■ Records supplied
#####

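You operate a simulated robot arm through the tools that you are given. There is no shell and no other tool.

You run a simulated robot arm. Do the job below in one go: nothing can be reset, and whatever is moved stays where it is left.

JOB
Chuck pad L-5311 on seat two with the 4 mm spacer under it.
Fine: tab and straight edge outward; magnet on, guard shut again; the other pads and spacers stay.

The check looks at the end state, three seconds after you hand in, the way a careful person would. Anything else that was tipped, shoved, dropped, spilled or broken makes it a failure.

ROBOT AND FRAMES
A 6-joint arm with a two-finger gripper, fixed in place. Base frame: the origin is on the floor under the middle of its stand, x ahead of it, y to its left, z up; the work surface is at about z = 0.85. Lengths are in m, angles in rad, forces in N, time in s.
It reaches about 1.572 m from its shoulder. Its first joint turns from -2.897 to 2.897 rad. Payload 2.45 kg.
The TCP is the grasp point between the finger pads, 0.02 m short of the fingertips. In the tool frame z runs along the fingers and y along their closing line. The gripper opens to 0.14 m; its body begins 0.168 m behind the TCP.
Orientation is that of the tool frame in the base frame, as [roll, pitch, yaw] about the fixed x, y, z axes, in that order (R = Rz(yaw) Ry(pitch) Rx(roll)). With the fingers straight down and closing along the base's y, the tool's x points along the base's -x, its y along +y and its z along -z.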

#####

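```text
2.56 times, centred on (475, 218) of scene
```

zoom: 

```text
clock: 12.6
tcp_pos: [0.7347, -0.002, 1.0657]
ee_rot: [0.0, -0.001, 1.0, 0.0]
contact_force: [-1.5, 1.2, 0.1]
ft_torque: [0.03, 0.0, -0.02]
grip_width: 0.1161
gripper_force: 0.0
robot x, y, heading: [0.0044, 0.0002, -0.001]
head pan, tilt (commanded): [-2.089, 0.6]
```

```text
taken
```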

#####

■ Article
I think the cleanout caused the brass backing plate to now move around a bit... The old grease and gunk was probably holding it still in the past. I'd replace with a modern seal, but its up to you.
Then, when removing and replacing the cover itself, the wire connections can bend/become frayed/move etc. There are also insulator washers that can break or otherwise not function as intended when moving the timer cover around etc...Hope this makes sense.
I see you did re-solder the ends of the wires, so just make sure the insulator washer are clean and in good shape or replace those.
Finally, the routing of the wires is important, and makes the cover fit easily, or be a pain. When I replaced my timer wires, I didn't do it correctly, and I had installation issues as well as rubbing. Maybe someone can post the pic of the correct wire routing to help?
I don't see how it revved out before and now doesn't, unless... the timer cover is also worn out and doesn't seat in the recess nicely, and this coupled with over tightening the timer retaining spring T-3163 is somehow holding it off center. Its a reach of a thought I know... but what else would cause the inability to run smoothly at high revs??

#####

■ Description of the task
Repeat the article word for word.

■ Output for this task
I think the cleanout caused the brass backing plate to now move around a bit... The old grease and gunk was probably holding it still in the past. I'd replace with a modern seal, but its up to you.
Then, when removing and replacing the cover itself, the wire connections can bend/become frayed/move etc. There are also insulator washers that can break or otherwise not function as intended when moving the timer cover around etc...Hope this makes sense.
I see you did re-solder the ends of the wires, so just make sure the insulator washer are clean and in good shape or replace those.
Finally, the routing of the wires is important, and makes the cover fit easily, or be a pain. When I replaced my timer wires, I didn't do it correctly, and I had installation issues as well as rubbing. Maybe someone can post the pic of the correct wire routing to help?
I don't see how it revved out before and now doesn't, unless... the timer cover is also worn out and doesn't seat in the recess nicely, and this coupled with over tightening the timer retaining spring T-3163 is somehow holding it off center. Its a reach of a thought I know... but what else would cause the inability to run smoothly at high revs??